It’s not every day someone decides to dish out a supercar that’s destined to be an elite on the roads, especially a sueprcar that belongs in the top one percent of extraordinary automobiles ever created.
The McLaren Elva last year was one of them. It is an over a million-pound ride that could muster enough horsepower (804, to be precise) to summon a minor coronary attack. That, plus the fact that it didn’t have a windscreen or a roof, for the rushing wind and dangerous debris was only secondary to the pure driving experience McLaren wanted to bring.
For car enthusiasts, however, the Elva was more than a wild speed demon. The limited-production addition to the Ultimate Series was inspired by race cars that were designed by Bruce McLaren in the late ‘60s, and unconventionality was his thing. The New Zealander might have been first known as a stellar race car driver, but it was his instinct in constructing that made him an exalted engineer and designer in the industry.
His M1A, in particular, would forever go down in history as one of his most legendary creations. It might’ve been his first production car ever, but it managed to break lap records seven times during its first outing at the Canadian Sports Car Grand Prix in 1964 to become the fastest car on the track.

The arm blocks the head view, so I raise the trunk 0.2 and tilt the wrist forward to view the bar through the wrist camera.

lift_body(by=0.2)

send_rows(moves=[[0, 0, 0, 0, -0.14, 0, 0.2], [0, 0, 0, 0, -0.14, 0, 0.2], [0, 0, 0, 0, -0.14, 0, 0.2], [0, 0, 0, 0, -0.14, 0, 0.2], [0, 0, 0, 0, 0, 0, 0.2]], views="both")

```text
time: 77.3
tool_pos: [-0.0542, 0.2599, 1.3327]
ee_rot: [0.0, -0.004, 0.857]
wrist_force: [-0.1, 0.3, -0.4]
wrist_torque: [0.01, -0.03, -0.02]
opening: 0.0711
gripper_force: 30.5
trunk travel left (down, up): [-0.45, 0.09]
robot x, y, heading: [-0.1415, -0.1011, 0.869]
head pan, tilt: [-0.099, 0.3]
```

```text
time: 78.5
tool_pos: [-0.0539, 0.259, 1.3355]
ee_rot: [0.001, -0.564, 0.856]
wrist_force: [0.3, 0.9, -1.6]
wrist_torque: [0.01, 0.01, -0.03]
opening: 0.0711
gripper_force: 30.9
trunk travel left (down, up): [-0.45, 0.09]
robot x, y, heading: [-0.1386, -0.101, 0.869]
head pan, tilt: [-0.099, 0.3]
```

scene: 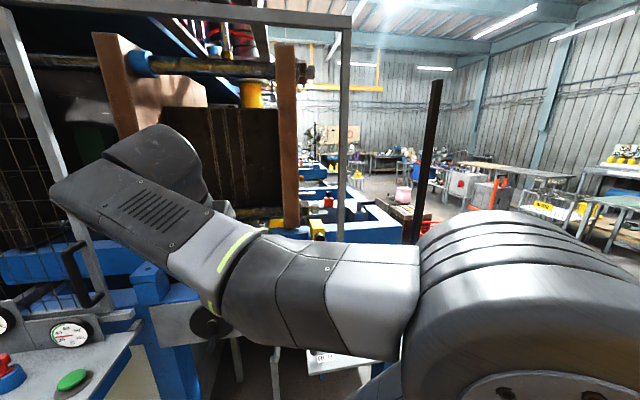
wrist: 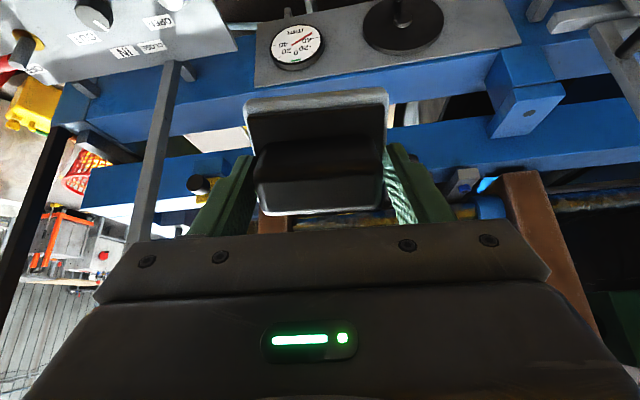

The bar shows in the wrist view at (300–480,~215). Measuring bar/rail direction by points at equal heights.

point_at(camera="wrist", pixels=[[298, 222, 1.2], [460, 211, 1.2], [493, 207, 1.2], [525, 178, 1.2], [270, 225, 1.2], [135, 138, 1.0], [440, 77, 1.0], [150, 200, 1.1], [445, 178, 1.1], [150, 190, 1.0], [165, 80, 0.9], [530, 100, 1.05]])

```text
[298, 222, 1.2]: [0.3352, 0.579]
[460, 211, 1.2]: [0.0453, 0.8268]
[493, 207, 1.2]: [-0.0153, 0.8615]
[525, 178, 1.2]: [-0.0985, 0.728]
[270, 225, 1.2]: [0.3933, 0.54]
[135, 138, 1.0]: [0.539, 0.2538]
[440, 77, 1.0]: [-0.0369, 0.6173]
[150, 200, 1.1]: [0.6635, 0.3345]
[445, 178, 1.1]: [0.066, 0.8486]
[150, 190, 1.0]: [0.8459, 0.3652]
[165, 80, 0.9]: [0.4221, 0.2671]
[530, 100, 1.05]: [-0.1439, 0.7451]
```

So what better way to make a fantastically quick tribute even better than by incorporating a little illustrious racing history into it? The ‘Elva M1A Theme by MSO’ is the McLaren Special Ops team’s way of resurrecting this legend today. The speedster adopts the same retro aesthetics to a tee here, with a livery that includes the iconic number ‘4’ atop a bare carbon body, and Magnesium Silver racing stripes along the sills. The red pinstriping work not only breaks the monochromatic monotony outside but also matches the rich scarlet seats within.
Otherwise, the rest of this special edition Elva remains intact, with a 4.0-litre V8 that manages the same 804 horsepower with 690Nm of torque, all pushed towards the rear wheels via a seven-speed dual clutch automatic transmission. The century sprint is completed in under three seconds, before proceeding to 200kph in just 6.7 seconds — that’s quicker than the track-focused Senna.
The Elva M1A theme will presumably sell for even more than what a ‘regular’ Elva would command but we think it’s money well-spent if you’ve got pockets deep enough for a slice of motorsport history. Besides, there couldn’t be a better way to channel Bruce McLaren himself than in a McLaren speedster that looks just like the first one he ever built.